Cet attentisme commence d'ailleurs à sérieusement énerver les syndicats. «Notre administrateur a interpellé la direction de Renault par écrit et verbalement durant le conseil d'administration. Il n'a pas eu la moindre réponse. Soit la direction considère que Carlos Ghosn n'a rien à se reprocher, ou alors, elle estime que les éléments à charge sont suffisamment confondants et elle en tire les conclusions», estime le délégué central CGT, Fabien Gache. Même sentiment du côté de l'encadrement : «On ne peut pas, du côté de Renault, faire fi de ce qui est reproché à Carlos Ghosn et en même temps réfléchir à l'avenir de l'alliance Renault-Nissan», relève Bruno Azière délégué CFE-CGC. Sans compter que l'avenir des relations entre le constructeur français et son associé japonais pourrait avoir des conséquences sur la production de voitures en France. L'usine Renault de Flins fabrique 140 000 Nissan Micra par an et emploie 4 000 salariés permanents et intérimaires. C'est sans doute pour sauver l'alliance Renault-Nissan, menacée par les Japonais, que le gouvernement et les dirigeants de Renault font profil bas.
Lâchage en règle
Cette position est toutefois difficilement tenable, quel que soit le résultat de l’audition de Carlos Ghosn. Depuis plus de quinze jours, les dirigeants de Renault ont reçu, via les avocats de Nissan, les éléments à charge contre le patron franco-libano-brésilien. Il leur est donc de plus en plus difficile de plaider l’ignorance du dossier. D’autant qu’à Tokyo, l’accusation ou Nissan, voire les deux, ont savamment distillé à la presse japonaise des éléments choisis du dossier sous forme de mails et de confidences. Des fuites uniquement à charge contre l’actuel PDG de Renault. Que ce soit sur l’utilisation et le financement des résidences qu’il occupe, ou les montages qui auraient été imaginés pour le rémunérer via la société de Renault-Nissan installée à Amsterdam.
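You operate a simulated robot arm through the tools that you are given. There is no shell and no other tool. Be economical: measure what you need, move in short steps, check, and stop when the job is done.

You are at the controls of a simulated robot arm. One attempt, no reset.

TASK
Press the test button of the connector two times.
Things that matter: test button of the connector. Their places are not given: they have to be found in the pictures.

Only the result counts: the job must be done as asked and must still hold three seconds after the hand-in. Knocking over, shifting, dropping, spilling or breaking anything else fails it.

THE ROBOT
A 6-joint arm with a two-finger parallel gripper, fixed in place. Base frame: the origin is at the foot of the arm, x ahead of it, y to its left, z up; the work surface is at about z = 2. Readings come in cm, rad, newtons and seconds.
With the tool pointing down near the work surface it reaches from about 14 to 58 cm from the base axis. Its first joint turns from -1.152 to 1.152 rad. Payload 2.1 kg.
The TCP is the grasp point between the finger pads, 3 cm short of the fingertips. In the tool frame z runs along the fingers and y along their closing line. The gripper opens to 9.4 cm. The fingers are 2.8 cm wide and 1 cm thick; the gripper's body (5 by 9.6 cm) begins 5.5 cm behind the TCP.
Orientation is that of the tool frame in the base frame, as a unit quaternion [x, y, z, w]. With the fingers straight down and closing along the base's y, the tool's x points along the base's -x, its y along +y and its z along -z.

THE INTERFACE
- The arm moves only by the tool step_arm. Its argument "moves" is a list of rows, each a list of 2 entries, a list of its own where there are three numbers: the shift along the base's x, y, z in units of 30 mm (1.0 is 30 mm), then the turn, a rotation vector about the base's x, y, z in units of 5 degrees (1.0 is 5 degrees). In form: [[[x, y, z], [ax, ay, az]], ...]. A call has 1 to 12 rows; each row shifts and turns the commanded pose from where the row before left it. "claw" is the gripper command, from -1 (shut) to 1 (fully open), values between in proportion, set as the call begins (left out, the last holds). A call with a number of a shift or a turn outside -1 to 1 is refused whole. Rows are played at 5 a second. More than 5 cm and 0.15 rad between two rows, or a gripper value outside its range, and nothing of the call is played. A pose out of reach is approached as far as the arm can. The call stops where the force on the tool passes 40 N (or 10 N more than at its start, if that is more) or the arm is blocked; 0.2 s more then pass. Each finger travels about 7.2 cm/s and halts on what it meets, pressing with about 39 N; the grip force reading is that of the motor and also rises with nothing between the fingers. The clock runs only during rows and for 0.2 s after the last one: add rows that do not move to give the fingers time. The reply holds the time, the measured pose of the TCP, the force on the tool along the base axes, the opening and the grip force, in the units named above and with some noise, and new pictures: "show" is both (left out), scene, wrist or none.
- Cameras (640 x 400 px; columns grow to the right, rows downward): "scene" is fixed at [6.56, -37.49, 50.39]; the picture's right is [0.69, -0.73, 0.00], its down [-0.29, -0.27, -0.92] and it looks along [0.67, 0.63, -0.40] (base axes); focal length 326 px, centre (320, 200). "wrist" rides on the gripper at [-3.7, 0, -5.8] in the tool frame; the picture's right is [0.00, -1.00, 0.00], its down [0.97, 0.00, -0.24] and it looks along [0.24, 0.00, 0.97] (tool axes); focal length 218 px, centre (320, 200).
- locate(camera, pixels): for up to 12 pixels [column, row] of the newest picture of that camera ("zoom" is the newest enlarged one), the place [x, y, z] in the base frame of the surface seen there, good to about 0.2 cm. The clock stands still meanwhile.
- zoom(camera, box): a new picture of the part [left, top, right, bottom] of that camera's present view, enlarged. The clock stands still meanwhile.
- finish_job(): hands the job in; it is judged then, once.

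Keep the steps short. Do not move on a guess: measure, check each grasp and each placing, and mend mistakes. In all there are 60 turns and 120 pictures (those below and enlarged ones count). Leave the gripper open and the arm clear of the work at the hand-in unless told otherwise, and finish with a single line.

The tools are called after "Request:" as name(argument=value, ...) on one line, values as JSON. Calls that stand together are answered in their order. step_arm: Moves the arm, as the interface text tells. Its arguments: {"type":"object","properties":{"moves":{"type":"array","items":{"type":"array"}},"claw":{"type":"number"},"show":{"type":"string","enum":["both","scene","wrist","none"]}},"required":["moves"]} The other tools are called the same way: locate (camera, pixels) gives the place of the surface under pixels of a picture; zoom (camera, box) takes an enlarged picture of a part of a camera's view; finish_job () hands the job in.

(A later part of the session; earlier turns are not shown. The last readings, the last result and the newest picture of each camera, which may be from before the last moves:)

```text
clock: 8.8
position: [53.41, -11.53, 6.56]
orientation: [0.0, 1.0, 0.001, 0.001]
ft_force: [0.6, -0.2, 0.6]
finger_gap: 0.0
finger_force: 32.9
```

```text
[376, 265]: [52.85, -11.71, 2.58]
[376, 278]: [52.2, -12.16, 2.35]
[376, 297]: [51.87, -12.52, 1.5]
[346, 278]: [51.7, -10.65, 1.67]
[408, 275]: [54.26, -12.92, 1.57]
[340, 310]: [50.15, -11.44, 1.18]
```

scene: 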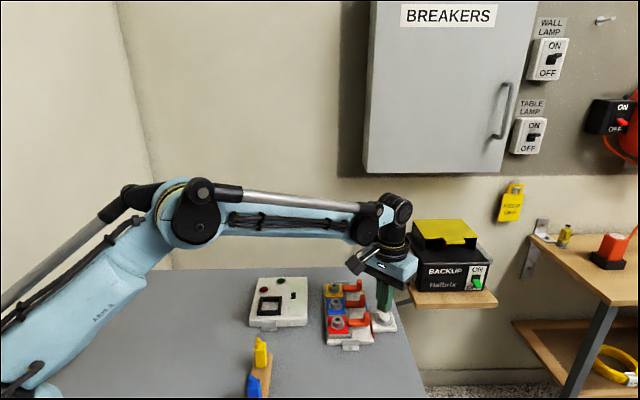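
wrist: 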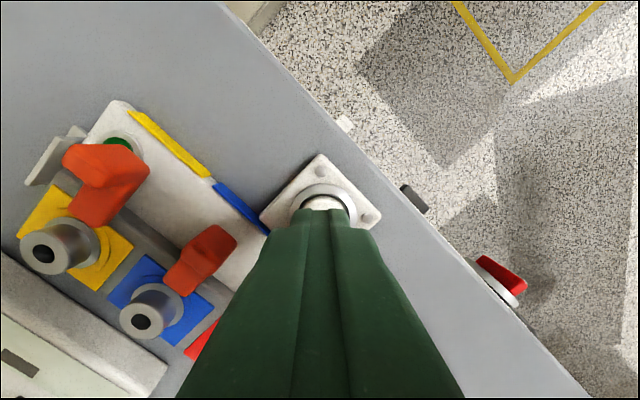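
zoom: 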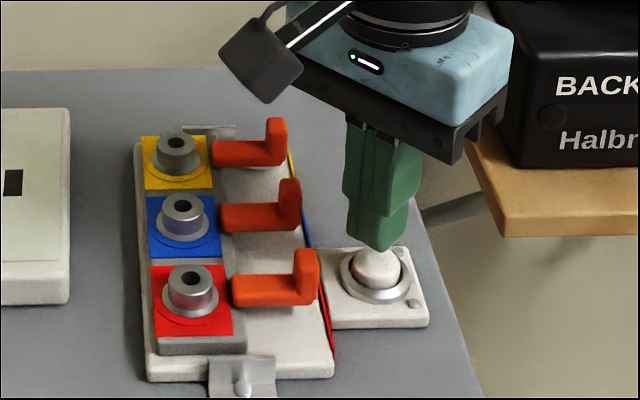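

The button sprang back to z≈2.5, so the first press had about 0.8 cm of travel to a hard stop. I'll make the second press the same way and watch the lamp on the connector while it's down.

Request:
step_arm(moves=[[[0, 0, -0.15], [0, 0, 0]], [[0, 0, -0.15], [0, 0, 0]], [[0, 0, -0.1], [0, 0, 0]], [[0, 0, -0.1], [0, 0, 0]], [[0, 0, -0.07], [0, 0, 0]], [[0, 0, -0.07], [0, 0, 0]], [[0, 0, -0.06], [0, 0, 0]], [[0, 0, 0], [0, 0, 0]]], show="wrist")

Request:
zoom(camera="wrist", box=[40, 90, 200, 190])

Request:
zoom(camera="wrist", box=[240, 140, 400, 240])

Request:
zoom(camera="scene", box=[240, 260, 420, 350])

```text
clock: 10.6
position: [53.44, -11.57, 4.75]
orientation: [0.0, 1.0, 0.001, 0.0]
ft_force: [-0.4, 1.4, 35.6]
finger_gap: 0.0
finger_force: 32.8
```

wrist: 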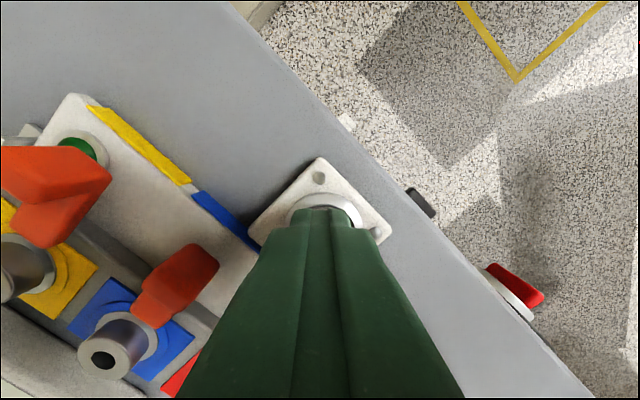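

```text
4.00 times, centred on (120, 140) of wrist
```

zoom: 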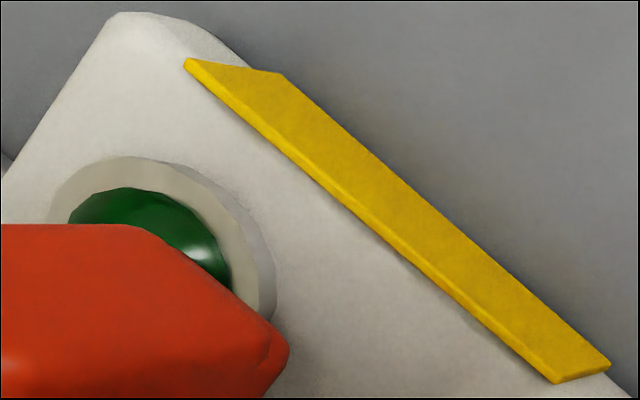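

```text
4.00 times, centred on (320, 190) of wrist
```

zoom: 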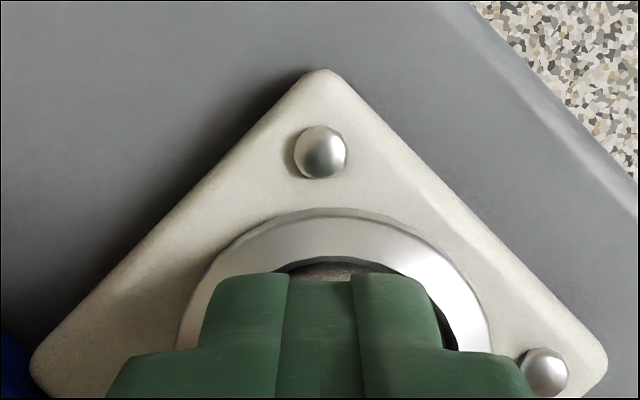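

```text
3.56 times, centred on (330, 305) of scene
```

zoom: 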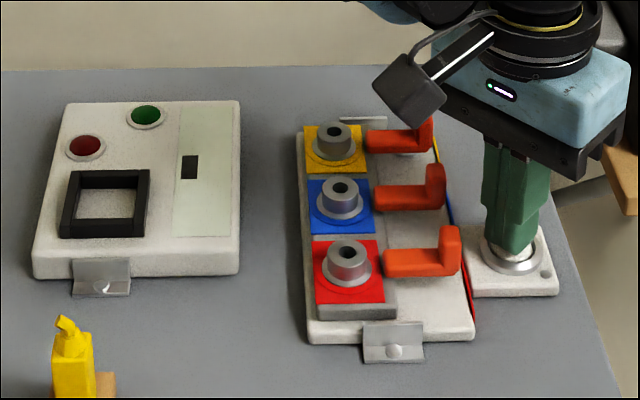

C'est sans doute pour cette raison que Bruno Le Maire a annoncé ce week-end qu'il demandait une enquête sur les rémunérations versées par cette structure hollandaise à tous les dirigeants de Renault qui y siègent. Ils sont quatre dans ce cas. Faudrait-il y voir un début de volte-face de l'Etat actionnaire ? Après avoir privilégié la présomption d'innocence et la situation fiscale correcte de Carlos Ghosn, au regard de l'administration française, le ministre de l'Economie se prépare-t-il à un lâchage en règle du PDG de Renault ? Au cabinet de Bruno Le Maire, on murmure «qu'au-delà du 11 janvier [date du prochain examen du dossier par la justice japonaise, ndlr], si Carlos Ghosn est toujours en détention, le statu quo à la tête de Renault sera difficile à maintenir».
Deux rendez-vous d'importance attendent en outre la firme au losange. Le 14 février, les résultats de l'année 2018 seront présentés. Et le 12 juin, l'assemblée générale des actionnaires se réunira. Deux grands moments pour l'entreprise qui voyait habituellement Carlos Ghosn jouer les maîtres de cérémonie. On imagine mal qu'il sera encore aux commandes à cette date. Plutôt silencieuse depuis le début de l'affaire, Mariette Rih, déléguée centrale FO de Renault, laisse maintenant deviner une certaine impatience : «Ça commence à devenir urgent que l'on sorte de cette situation et que l'on clarifie les choses.» Un sentiment visiblement dominant dans les bureaux du siège, à Boulogne-Billancourt, comme dans les usines.